(WHAT THE TASK ASKS): The exercise asks you to copy every line below in which "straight" appears.

Entries from robot sessions
▽

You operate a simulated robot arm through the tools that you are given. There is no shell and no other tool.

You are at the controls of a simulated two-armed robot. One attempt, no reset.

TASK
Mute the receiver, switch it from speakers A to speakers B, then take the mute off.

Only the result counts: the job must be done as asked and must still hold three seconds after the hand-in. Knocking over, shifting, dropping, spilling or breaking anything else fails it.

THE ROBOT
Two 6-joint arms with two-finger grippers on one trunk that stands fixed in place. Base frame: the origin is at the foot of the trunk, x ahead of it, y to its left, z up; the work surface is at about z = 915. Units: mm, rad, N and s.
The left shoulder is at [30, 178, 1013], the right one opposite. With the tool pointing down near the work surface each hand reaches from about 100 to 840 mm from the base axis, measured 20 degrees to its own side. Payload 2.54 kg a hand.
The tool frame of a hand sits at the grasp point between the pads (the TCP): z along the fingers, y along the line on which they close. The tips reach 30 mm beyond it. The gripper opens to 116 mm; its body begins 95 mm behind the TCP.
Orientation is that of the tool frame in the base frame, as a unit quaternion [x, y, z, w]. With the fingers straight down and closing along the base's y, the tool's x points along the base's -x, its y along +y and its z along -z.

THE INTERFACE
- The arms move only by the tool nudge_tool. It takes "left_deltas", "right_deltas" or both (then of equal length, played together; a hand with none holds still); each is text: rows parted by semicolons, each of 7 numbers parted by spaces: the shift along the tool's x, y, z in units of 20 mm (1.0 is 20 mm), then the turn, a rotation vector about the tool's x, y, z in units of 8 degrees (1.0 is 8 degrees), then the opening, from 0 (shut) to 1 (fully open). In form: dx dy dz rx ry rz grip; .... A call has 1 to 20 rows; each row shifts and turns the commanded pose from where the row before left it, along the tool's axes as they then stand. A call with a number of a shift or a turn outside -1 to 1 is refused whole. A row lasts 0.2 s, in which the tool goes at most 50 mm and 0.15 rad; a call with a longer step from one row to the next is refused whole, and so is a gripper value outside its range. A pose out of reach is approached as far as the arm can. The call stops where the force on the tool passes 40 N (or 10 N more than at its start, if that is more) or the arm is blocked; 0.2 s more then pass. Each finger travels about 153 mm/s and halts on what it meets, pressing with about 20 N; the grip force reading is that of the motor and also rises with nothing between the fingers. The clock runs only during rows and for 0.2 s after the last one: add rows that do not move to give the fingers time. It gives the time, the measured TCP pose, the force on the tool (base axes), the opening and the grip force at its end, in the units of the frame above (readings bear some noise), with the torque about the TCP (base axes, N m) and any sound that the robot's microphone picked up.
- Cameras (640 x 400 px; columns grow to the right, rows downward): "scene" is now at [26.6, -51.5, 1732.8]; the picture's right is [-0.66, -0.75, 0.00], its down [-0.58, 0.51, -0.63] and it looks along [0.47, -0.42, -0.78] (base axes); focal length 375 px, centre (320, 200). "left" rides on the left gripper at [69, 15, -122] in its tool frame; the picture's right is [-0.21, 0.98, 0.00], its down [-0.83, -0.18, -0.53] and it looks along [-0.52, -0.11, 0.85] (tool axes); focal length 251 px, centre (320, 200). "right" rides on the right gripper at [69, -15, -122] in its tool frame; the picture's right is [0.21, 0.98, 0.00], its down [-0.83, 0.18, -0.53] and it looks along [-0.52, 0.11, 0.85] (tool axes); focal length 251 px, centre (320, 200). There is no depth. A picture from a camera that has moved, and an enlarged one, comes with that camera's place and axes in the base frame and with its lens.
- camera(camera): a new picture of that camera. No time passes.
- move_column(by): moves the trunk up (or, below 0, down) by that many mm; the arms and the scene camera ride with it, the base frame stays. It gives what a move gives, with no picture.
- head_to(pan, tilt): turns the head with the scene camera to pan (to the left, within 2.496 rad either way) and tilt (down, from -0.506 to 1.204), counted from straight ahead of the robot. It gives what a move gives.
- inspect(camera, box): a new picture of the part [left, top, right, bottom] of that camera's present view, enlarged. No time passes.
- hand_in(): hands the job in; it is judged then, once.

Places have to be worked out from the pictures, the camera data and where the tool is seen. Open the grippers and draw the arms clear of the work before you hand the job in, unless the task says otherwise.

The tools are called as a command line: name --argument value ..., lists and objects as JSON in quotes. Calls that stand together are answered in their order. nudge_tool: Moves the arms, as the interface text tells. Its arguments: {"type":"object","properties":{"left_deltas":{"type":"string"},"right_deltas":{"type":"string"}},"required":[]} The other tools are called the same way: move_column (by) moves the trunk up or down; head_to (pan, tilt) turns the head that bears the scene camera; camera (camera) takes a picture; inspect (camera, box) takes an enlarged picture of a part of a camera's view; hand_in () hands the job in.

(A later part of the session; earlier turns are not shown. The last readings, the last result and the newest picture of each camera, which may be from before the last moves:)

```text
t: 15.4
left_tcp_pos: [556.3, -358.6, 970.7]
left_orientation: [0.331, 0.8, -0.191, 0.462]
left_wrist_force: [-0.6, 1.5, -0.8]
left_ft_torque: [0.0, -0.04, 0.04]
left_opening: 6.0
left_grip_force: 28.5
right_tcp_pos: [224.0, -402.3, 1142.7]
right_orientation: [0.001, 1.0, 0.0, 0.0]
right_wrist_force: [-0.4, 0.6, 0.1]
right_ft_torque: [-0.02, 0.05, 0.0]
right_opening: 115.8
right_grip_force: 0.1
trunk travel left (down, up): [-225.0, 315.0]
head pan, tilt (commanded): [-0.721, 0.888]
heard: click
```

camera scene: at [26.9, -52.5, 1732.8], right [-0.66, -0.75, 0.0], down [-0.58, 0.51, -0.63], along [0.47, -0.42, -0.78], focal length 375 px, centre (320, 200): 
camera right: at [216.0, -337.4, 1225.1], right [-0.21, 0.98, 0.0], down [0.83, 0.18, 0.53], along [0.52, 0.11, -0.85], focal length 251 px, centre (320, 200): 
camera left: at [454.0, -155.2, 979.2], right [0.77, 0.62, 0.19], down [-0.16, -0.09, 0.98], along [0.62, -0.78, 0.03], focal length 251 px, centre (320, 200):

△
▽

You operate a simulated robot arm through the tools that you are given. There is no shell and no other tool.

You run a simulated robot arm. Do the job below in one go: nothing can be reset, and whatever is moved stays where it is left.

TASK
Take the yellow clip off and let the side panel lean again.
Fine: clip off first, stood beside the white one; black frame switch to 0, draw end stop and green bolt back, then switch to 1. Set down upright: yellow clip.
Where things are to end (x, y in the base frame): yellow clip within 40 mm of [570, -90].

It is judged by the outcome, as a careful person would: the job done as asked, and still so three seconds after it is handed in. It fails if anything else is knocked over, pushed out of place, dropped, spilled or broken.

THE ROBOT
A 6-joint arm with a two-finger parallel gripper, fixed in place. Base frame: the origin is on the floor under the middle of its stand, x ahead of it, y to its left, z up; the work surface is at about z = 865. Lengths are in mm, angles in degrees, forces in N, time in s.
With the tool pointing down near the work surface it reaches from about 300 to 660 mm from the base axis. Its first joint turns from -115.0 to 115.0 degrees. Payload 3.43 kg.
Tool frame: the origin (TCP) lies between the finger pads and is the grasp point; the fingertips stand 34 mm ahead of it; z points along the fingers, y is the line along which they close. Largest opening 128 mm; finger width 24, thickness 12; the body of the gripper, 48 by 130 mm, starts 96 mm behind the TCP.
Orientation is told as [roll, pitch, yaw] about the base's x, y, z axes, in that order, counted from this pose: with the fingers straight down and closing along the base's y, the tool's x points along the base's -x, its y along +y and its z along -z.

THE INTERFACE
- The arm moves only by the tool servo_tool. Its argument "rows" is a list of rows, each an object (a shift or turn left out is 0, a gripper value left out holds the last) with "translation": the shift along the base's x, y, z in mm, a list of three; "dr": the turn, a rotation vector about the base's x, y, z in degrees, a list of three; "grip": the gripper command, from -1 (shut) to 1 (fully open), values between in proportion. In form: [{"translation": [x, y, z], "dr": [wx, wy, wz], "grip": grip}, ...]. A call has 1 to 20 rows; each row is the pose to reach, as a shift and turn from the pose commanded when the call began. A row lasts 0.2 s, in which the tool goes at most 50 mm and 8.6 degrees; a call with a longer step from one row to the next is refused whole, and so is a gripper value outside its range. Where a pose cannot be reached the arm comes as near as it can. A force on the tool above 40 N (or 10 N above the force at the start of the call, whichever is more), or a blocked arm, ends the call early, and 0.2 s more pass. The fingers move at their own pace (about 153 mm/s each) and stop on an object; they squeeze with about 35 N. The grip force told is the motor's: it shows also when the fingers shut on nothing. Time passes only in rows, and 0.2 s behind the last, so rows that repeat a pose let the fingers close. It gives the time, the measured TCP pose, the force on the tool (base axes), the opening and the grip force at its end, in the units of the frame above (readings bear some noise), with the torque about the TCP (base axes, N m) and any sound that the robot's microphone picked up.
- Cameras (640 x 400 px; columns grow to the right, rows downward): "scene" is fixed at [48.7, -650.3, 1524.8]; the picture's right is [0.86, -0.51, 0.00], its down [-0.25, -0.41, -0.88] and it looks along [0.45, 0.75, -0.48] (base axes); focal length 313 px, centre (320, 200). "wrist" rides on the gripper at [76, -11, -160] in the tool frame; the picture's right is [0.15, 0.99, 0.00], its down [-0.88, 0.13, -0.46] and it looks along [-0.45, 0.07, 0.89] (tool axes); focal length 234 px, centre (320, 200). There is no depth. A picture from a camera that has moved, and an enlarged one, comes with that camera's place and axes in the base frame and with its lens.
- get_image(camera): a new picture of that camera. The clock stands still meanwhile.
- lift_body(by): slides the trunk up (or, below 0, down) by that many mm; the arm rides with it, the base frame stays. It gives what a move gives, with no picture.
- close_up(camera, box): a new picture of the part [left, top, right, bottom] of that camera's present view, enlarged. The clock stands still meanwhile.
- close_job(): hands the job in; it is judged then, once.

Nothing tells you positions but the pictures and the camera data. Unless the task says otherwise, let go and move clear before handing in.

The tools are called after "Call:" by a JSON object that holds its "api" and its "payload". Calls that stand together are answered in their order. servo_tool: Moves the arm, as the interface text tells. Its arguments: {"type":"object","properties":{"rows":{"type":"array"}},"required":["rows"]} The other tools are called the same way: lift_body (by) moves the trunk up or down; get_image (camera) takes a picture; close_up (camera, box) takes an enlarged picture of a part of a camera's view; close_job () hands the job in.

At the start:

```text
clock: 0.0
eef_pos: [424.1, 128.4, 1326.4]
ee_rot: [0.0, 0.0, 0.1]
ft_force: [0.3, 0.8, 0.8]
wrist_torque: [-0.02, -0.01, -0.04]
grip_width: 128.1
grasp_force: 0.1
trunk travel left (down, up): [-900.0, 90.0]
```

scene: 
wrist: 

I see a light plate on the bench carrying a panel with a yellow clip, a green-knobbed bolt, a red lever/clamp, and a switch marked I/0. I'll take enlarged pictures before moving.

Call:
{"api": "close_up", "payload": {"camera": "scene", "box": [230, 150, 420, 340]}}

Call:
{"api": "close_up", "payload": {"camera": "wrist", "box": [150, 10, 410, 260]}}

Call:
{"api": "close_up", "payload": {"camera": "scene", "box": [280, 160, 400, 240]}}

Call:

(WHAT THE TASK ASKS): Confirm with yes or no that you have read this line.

△

(REPLY TO THE EXERCISE):
Orientation is that of the tool frame in the base frame, as a unit quaternion [x, y, z, w]. With the fingers straight down and closing along the base's y, the tool's x points along the base's -x, its y along +y and its z along -z.
- head_to(pan, tilt): turns the head with the scene camera to pan (to the left, within 2.496 rad either way) and tilt (down, from -0.506 to 1.204), counted from straight ahead of the robot. It gives what a move gives.
Orientation is told as [roll, pitch, yaw] about the base's x, y, z axes, in that order, counted from this pose: with the fingers straight down and closing along the base's y, the tool's x points along the base's -x, its y along +y and its z along -z.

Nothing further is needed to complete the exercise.